● Given records:
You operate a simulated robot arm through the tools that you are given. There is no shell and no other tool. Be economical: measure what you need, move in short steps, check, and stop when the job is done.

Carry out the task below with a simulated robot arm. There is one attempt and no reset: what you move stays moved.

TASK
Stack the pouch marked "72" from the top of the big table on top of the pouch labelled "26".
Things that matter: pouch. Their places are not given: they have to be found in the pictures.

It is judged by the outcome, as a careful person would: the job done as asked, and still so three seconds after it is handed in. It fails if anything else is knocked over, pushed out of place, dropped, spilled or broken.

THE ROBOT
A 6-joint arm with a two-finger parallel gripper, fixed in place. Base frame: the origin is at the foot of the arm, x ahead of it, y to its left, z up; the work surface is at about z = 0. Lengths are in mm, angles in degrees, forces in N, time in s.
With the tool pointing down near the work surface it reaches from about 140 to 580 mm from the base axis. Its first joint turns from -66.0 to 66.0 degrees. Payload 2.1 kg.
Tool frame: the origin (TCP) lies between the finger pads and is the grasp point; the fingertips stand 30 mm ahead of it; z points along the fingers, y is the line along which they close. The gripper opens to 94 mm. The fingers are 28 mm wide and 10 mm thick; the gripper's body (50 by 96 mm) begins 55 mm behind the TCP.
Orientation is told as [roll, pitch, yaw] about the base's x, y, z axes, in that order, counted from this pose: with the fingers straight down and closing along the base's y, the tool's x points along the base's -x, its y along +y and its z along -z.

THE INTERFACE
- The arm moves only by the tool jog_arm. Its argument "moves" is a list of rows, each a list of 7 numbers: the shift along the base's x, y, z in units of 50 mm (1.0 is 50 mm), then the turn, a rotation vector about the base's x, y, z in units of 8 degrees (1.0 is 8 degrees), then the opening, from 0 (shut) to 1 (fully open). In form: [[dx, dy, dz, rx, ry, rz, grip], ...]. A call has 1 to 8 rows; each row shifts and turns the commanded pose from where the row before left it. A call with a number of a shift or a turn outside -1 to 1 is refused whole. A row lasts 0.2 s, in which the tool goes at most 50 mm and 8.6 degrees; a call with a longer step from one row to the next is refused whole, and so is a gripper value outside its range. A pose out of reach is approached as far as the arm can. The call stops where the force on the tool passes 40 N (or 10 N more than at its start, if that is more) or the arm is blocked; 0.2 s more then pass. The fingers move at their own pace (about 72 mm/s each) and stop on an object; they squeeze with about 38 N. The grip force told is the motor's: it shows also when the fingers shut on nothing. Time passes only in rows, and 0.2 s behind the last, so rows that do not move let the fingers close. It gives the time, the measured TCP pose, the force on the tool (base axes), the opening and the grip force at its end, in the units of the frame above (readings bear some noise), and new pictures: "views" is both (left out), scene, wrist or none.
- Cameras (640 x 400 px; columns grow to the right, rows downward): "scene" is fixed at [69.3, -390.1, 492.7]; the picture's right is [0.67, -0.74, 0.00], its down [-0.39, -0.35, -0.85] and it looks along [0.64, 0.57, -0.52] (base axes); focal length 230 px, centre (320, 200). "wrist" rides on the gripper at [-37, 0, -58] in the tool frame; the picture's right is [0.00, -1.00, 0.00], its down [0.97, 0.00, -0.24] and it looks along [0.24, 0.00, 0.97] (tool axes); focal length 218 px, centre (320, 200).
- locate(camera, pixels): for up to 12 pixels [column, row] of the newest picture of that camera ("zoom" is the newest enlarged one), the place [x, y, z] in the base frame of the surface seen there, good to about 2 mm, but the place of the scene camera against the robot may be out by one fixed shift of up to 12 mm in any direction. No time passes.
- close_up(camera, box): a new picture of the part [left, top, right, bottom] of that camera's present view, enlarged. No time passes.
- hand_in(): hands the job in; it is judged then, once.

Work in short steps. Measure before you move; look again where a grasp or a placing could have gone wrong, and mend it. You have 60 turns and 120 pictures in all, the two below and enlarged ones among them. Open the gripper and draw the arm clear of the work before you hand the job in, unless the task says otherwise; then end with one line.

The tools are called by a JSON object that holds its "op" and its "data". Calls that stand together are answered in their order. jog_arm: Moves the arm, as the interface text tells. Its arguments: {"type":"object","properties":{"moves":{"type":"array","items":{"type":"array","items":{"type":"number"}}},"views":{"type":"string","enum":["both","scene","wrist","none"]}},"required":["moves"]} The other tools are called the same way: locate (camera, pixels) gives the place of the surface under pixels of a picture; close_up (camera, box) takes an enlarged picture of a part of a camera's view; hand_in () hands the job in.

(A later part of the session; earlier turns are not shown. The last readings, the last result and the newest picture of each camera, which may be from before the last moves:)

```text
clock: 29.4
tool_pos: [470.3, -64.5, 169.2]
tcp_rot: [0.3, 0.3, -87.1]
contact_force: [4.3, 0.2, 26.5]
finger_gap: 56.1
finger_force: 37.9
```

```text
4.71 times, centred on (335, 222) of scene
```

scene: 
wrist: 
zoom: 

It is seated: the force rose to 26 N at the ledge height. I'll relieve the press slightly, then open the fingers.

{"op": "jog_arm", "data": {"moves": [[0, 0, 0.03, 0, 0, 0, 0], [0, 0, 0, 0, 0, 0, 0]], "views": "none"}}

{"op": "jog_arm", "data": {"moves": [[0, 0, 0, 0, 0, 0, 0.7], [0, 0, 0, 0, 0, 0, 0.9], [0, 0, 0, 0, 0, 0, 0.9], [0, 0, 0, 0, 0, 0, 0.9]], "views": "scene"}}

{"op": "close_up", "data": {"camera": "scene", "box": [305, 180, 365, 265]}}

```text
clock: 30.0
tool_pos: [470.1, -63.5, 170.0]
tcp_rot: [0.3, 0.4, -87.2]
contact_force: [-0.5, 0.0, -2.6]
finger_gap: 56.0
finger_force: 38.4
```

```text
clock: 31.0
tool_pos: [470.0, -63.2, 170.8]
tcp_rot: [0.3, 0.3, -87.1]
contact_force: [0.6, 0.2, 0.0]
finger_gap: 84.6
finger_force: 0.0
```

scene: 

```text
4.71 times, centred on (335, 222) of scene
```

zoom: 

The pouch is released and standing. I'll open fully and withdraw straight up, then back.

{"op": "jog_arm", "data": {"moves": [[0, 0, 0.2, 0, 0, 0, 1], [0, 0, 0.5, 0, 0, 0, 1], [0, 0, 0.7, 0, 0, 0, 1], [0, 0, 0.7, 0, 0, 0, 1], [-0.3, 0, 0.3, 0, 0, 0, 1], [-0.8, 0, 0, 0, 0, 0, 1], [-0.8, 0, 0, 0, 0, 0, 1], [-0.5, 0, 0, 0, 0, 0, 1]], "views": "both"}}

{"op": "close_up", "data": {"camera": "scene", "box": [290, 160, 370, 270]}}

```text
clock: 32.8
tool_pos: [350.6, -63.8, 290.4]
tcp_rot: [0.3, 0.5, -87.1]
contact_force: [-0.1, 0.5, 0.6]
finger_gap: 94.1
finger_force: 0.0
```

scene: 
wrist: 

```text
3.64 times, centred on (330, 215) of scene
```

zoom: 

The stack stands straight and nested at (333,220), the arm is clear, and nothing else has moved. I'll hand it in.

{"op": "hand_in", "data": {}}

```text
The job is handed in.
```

* * *

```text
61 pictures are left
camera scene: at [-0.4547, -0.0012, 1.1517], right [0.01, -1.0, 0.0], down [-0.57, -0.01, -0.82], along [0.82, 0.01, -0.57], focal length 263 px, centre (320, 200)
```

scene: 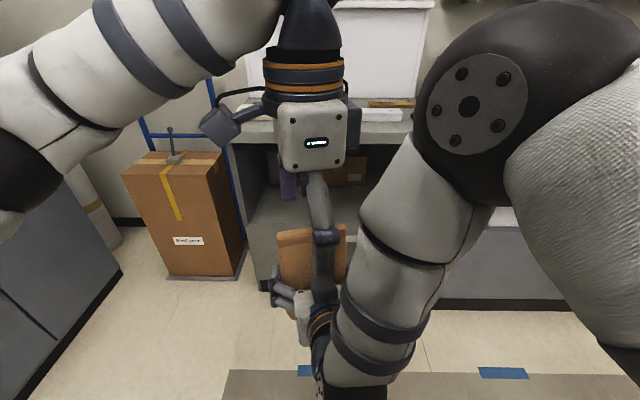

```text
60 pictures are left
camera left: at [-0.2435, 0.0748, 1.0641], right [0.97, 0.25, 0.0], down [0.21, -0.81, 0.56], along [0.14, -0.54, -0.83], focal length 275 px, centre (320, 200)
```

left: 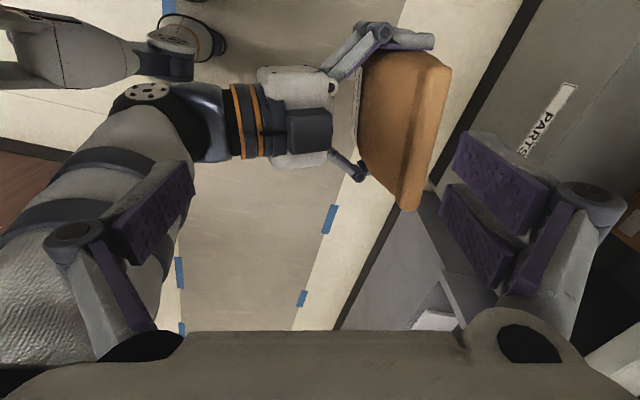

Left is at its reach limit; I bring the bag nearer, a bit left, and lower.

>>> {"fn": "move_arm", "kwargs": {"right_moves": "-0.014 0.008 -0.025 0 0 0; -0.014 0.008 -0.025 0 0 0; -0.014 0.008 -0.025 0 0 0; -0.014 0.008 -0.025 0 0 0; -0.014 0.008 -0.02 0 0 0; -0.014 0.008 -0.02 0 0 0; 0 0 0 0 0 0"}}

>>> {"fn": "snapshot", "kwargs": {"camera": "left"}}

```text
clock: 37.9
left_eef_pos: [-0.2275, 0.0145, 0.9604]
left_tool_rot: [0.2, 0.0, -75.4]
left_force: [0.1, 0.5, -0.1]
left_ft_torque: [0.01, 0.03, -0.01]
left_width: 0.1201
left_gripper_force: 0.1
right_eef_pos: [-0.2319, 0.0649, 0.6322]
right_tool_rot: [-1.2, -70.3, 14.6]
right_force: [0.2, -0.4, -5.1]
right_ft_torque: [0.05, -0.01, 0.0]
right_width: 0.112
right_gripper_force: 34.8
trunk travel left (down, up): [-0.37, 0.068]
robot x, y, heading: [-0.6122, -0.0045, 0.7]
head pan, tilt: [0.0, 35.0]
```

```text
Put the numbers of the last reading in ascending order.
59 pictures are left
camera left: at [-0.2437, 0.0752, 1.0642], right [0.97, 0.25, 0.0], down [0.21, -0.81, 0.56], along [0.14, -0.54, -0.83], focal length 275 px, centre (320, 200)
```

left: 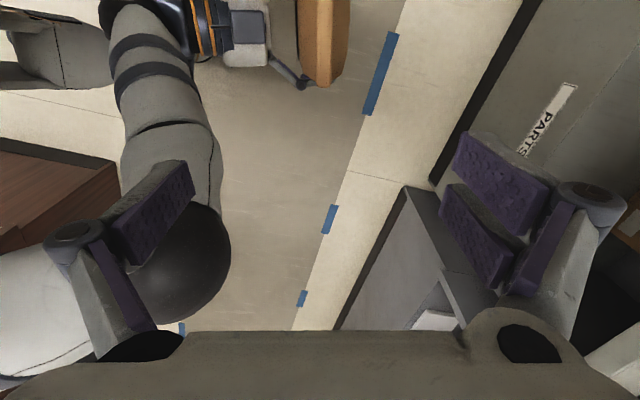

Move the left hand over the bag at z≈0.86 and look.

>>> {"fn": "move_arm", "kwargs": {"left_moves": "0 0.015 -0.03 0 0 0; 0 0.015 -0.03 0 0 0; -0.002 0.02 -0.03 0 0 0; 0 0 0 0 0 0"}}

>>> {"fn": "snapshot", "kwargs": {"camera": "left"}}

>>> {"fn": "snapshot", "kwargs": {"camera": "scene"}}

● Directions for this task: Using the data above, copy each line that contains "locate".

● Finished task:
- locate(camera, pixels): for up to 12 pixels [column, row] of the newest picture of that camera ("zoom" is the newest enlarged one), the place [x, y, z] in the base frame of the surface seen there, good to about 2 mm, but the place of the scene camera against the robot may be out by one fixed shift of up to 12 mm in any direction. No time passes.
The tools are called by a JSON object that holds its "op" and its "data". Calls that stand together are answered in their order. jog_arm: Moves the arm, as the interface text tells. Its arguments: {"type":"object","properties":{"moves":{"type":"array","items":{"type":"array","items":{"type":"number"}}},"views":{"type":"string","enum":["both","scene","wrist","none"]}},"required":["moves"]} The other tools are called the same way: locate (camera, pixels) gives the place of the surface under pixels of a picture; close_up (camera, box) takes an enlarged picture of a part of a camera's view; hand_in () hands the job in.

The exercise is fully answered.